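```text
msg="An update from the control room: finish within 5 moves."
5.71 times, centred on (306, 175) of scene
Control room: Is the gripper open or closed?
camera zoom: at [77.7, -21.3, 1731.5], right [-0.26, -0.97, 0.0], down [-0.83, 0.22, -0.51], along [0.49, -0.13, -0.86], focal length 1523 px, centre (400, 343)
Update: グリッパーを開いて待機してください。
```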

__________________________________________________

Short problem -> Only a number is expected here: the count of lines in the listing that hold the string "room".

Finished answer -> 2